Think about Mackenzie Hughes trying to play a cut into the 18th green at the Honda Classic, only to pull it into the middle of the bleachers. He was given a free drop. Years ago, the safe play on the 18th at Doral was to put it into the grandstands beyond the green to take water out of the equation, knowing there would be a free drop.
“They're not going to catch errant shots on some holes,” said Mark Russell, a senior rules official on the PGA Tour.
They are temporary immovable obstructions, and they are a big part of modern golf.
That's why the USGA, and then the R&A, created a number of drop zones (white circles) in front of the grandstands around the 18th hole, starting with Winged Foot in 2006, to avoid taking too much time figuring out where to drop for shots into or behind the stands. In a few cases, it allowed for a player to advance his ball closer to the hole without hitting it.
Speaking of Winged Foot, consider that no fans on the course means the rough will remain just that. Phil Mickelson, as an example, has been known to hit tee shots so far off line that the ball comes to rest in an area where gallery traffic has trampled thick grass and led to a reasonable lie.
(Maybe if there were no fans at Winged Foot, he would have had to play toward the 18th fairway instead of hitting 3-iron, which led to double bogey and a runner-up finish in the 2006 U.S. Open.)
Fans were Arnold Palmer's best friends — literally, in so many cases, but also keeping some of his wild shots from straying too far off line.
Tiger Woods once came to the 18th hole at Bay Hill tied for the lead when he pulled his tee shot. It was headed out of bounds but instead struck one of the thousands of spectators in the neck. From grass that had been flattened by the gallery, he hit 5-iron to 15 feet and made birdie to beat Mickelson by one shot.

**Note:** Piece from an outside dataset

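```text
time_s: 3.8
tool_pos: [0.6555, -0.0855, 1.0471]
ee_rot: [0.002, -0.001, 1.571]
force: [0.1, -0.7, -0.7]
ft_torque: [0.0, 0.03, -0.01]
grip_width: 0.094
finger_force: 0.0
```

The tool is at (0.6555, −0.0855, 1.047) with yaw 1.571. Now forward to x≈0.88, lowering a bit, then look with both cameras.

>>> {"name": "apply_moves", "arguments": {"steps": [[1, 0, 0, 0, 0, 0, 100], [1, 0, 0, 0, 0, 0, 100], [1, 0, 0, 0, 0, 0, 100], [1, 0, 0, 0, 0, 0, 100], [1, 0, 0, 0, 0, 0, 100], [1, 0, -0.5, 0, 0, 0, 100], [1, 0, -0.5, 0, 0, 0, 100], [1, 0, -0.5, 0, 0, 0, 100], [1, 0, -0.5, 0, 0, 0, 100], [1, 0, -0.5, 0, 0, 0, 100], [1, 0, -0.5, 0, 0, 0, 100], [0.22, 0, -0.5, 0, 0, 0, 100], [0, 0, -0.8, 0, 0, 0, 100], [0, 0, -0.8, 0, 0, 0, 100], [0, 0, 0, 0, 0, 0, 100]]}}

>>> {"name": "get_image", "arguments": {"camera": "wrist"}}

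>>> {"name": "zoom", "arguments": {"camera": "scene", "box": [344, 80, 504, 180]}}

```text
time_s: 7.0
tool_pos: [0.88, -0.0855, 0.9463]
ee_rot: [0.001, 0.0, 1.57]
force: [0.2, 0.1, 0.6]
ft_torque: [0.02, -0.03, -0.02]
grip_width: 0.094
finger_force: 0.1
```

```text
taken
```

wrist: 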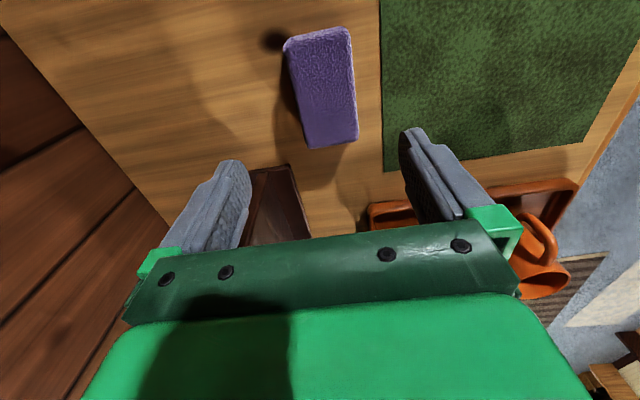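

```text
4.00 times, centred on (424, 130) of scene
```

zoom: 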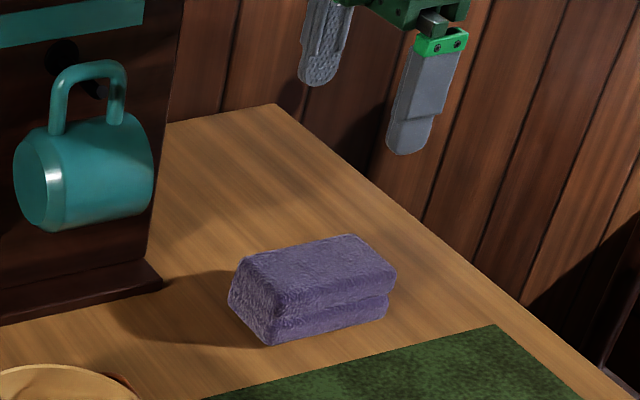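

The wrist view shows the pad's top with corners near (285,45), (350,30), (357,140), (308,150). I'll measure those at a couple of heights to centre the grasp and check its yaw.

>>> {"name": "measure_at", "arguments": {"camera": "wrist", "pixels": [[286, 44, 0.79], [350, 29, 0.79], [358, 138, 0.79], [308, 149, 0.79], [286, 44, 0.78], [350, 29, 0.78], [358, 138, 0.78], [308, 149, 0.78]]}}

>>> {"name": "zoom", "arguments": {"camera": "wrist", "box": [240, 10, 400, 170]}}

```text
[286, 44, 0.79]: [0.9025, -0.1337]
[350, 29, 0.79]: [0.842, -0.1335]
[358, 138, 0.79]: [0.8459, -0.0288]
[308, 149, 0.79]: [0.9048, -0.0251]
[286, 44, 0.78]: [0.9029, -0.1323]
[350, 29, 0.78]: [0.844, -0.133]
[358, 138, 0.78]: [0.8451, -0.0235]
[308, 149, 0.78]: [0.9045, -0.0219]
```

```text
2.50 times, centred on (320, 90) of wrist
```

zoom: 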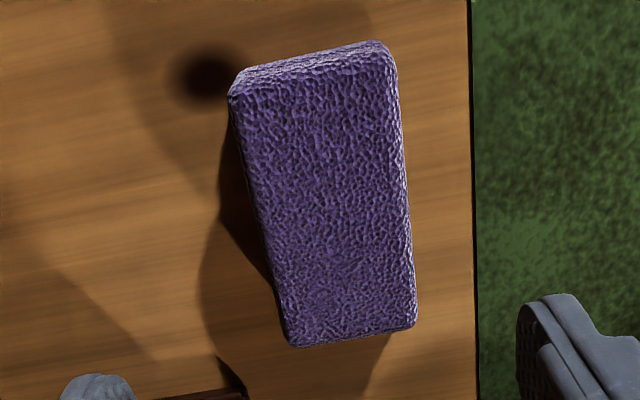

No gallery? It's happened before, most recently in Japan because of flooding. Before that, Congressional had no fans for the third round of the AT&T National because of trees downed by a wind storm. Woods, the biggest draw in golf, won both tournaments.
Sound is underrated in golf, especially at scenic Augusta National. Woods spoke to studying every leaderboard so when he heard a roar, he would have a better idea of who did what.
Max Homa recalled his first PGA Tour victory, a year ago this week at the Wells Fargo Championship, and how electric it was walking up the 18th fairway.
The next tournament he plays will be different.
“It will be weird,” Homa said Tuesday. “I imagine the first person to win, it probably will be the strangest of their lives. It sounds very selfish of us to not want to play in front of fans because it won't be electric. But people are craving sports, craving entertainment. I'd carry my bag in front of nobody if needed.”
Without fans, without noise and excitement, it won't be the same.
But it will be golf. And for the time being, that will do.